- The Washington Times - Monday, March 30, 2009

COMMENTARY:

President Obama’s anti-oil cap-and-trade legislation that would effectively levy a carbon-emissions tax on businesses and on all Americans will likely be one of the first casualties of his liberal agenda.

But its Republican opponents won’t kill it. A growing army of Democratic lawmakers, largely from the Midwest, where the economy depends heavily on coal-fired power plants and factories, are turning against it - perhaps enough to prevent his climate-change plan from even reaching a vote in Congress.

“It is gradually dawning on Washington that cap-and-trade legislation won’t pass anytime soon - certainly not this year, and probably not next year either,” writes William Galston, former chief domestic policy adviser in the Clinton White House.

No region of the country has been hit harder in this recession than the Midwest, and cap-and-trade would deal it a second body blow. “It is hard to imagine Midwest Democrats voting for cap-and-trade in current economic circumstances, and perhaps not in any economic circumstances,” Mr. Galston wrote on the New Republic’s Web site last week.

Recent polls show Americans are now much more willing to put environmental initiatives on the back burner if they would undermine or impede economic growth.

For the first time in the Gallup Poll’s history of asking Americans “about the tradeoff between environmental protection and economic growth, a [51 percent] majority of Americans say economic growth should be given priority, even if the environment suffers to some extent,” the polling organization reported last week.

The controversial cap-and-trade system for auctioning permits to emit greenhouse gases was spawned by the global-warming movement to impose draconian, government-mandated costs on the use of fossil fuels to pay for research into alternative-energy technology.

The administration is counting on the $629 billion in revenues from cap-and-trade to not only pay for this research that is years in the making but also to pay for Mr. Obama’s middle-class tax cuts after 2010.

Supporters still insist the cap-and-trade system is not a tax cut but a pricing mechanism for emission permits.

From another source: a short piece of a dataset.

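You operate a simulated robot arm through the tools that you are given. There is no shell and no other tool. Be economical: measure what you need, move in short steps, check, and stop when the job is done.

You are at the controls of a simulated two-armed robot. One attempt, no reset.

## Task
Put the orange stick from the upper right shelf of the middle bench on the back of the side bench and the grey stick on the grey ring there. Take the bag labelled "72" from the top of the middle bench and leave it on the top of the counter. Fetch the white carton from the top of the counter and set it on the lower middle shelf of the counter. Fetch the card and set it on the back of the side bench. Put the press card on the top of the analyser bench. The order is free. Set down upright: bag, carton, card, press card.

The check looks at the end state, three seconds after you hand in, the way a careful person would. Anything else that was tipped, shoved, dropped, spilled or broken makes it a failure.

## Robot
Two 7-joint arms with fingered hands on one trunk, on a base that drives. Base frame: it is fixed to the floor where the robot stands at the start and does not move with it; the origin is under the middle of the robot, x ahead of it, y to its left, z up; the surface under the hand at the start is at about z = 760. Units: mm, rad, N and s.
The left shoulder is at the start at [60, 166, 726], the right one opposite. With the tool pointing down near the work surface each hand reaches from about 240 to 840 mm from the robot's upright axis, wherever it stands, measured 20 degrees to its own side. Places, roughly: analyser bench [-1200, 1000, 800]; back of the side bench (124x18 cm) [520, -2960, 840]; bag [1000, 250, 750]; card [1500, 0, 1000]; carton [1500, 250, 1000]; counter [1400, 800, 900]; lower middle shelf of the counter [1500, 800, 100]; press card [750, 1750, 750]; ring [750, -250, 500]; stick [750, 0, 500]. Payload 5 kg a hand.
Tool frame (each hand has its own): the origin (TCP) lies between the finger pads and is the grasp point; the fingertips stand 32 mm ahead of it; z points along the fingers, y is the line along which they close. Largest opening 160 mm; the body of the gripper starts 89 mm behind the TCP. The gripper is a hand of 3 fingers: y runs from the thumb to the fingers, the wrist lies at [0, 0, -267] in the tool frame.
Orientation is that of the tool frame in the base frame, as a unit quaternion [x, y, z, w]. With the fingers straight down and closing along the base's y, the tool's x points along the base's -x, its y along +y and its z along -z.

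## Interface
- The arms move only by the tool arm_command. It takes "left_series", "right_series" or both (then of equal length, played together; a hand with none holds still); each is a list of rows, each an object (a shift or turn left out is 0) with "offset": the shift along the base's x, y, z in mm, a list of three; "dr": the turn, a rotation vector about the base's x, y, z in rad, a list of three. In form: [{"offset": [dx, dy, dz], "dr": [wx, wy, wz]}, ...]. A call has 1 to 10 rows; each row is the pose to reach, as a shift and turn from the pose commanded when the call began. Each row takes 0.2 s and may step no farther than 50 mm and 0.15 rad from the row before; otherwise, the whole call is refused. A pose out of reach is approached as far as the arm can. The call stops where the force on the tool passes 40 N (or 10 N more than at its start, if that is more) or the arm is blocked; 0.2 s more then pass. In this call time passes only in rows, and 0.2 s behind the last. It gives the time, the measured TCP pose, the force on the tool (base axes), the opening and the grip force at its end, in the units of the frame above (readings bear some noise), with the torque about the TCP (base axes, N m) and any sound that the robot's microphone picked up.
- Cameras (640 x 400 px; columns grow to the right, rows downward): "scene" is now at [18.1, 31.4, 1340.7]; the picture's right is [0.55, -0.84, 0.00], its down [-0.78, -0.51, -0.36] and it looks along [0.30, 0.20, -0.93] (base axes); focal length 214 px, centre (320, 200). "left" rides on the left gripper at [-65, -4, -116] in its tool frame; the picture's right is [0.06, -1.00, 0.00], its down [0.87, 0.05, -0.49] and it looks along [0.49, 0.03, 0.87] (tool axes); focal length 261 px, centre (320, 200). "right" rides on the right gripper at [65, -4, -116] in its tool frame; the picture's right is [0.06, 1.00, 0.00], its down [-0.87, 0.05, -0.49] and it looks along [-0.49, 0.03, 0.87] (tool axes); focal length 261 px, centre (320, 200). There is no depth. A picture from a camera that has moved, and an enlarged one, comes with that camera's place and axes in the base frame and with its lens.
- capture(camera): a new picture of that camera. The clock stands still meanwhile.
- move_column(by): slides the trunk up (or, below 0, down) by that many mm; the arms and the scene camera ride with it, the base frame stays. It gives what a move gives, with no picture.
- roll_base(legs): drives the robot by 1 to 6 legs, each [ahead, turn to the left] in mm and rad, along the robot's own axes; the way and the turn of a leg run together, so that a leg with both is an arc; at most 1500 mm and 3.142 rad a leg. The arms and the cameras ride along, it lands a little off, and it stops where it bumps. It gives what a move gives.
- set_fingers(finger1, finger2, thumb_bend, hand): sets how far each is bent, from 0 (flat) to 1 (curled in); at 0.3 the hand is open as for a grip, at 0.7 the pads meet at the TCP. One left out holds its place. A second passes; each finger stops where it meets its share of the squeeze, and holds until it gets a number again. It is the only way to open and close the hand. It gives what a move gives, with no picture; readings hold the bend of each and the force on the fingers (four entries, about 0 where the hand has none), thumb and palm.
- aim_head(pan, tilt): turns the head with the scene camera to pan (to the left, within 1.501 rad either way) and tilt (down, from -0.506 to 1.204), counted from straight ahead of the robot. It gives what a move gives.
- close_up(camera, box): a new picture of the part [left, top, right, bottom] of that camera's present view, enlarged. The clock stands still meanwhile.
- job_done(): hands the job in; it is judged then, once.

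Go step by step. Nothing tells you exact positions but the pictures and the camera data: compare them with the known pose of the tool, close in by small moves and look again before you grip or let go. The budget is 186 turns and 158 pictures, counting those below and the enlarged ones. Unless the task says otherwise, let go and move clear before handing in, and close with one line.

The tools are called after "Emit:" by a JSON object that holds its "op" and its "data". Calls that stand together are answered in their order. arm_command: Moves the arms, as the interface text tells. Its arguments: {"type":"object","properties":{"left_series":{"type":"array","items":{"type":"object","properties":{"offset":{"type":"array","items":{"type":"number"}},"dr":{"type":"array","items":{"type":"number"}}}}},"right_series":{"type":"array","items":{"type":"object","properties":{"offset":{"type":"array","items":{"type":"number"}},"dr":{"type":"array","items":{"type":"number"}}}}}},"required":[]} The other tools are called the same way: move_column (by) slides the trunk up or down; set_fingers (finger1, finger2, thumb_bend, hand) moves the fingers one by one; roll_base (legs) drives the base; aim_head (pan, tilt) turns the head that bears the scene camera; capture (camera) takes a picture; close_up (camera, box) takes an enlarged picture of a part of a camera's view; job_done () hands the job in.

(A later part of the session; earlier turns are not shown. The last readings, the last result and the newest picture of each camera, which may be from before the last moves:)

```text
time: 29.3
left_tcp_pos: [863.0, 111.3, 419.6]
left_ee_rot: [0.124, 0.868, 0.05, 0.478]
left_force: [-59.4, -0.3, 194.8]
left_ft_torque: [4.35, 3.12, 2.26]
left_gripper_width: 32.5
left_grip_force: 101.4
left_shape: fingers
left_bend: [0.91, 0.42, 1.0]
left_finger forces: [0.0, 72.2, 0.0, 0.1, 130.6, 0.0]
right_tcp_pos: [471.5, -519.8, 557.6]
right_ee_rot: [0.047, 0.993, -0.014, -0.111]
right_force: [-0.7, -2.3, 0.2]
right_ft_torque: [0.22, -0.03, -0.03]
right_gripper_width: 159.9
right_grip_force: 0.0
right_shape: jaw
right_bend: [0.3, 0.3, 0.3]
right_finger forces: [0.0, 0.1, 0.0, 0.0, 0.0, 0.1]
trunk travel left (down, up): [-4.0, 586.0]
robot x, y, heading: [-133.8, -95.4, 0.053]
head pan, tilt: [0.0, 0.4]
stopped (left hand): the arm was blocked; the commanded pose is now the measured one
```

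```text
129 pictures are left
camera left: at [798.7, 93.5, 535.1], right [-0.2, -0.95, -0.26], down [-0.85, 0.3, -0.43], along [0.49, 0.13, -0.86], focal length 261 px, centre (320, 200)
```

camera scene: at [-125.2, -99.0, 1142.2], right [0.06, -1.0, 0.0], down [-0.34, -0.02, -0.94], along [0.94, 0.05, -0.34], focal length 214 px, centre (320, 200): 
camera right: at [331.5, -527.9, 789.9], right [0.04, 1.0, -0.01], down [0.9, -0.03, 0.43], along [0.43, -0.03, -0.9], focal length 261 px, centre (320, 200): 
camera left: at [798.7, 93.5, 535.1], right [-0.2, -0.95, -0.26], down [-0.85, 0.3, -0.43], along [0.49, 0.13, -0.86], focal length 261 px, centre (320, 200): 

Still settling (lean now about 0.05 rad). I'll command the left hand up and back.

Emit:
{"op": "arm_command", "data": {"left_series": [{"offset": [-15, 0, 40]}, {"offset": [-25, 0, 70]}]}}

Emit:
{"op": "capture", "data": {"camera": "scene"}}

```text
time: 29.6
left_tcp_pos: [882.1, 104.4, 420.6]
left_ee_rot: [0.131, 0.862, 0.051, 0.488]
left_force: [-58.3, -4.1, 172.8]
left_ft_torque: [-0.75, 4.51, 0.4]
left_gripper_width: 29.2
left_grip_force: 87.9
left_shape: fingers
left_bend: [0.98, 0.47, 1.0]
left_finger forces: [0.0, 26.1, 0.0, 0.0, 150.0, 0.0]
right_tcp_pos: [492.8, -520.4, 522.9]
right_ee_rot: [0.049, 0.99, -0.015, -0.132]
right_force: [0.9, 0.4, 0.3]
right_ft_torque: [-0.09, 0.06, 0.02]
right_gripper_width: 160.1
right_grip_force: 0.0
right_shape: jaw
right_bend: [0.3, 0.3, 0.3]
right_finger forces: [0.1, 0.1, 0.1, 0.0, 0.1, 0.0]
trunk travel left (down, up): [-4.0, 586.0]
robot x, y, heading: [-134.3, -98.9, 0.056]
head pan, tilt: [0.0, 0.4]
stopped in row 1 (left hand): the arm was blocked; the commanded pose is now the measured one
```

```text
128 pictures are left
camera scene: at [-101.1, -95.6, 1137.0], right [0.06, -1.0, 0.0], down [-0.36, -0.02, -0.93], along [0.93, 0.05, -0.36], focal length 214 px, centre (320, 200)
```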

Don’t believe it. This is how Rep. John B. Larson of Connecticut, House Democratic Caucus chairman, put it during a Ways and Means Trade subcommittee hearing on the climate-change legislation: “We’re going to be paying taxes - higher taxes - one way or the other. Is there anyone on the panel that would disagree that this issue, if we’re to combat it forthrightly and level with the American people, that this doesn’t concern taxation? I think it’s a matter of leveling with the American people and getting beyond the nonsense. This is about taxing, and this is going to be about stepping up to the plate.”

The environmental lobby is in full control of administration energy policy, and, from the start, it has aimed to bring down the oil and coal industries by increasing regulations and taxes. Mr. Obama’s $4 trillion budget is filled with anti-fossil-fuel provisions that will weaken our economy, drive up energy costs and kill high-paying jobs these industries create - making us more dependent on foreign oil.

The $629 billion that its cap-and-trade scheme will raise over 10 years “will crush American competitiveness by penalizing all companies that emit carbon as a byproduct of manufacturing. Every family in America will pay this, on average, $100 billion tax every year in higher energy prices,” says Americans for Tax Reform.

When the price of regular gasoline hit $4 a gallon last year, there were calls for lifting restrictions on further exploration and drilling in the Gulf of Mexico, and the Bush administration complied. But the Obama gang killed that initiative as soon as it took over.

Worse, the administration used the budget to tax 25 percent of all oil production and 15 percent of all natural-gas production in the Gulf that will drive up gas prices at the pump and eventually reduce jobs in the Gulf states during a time of rising unemployment.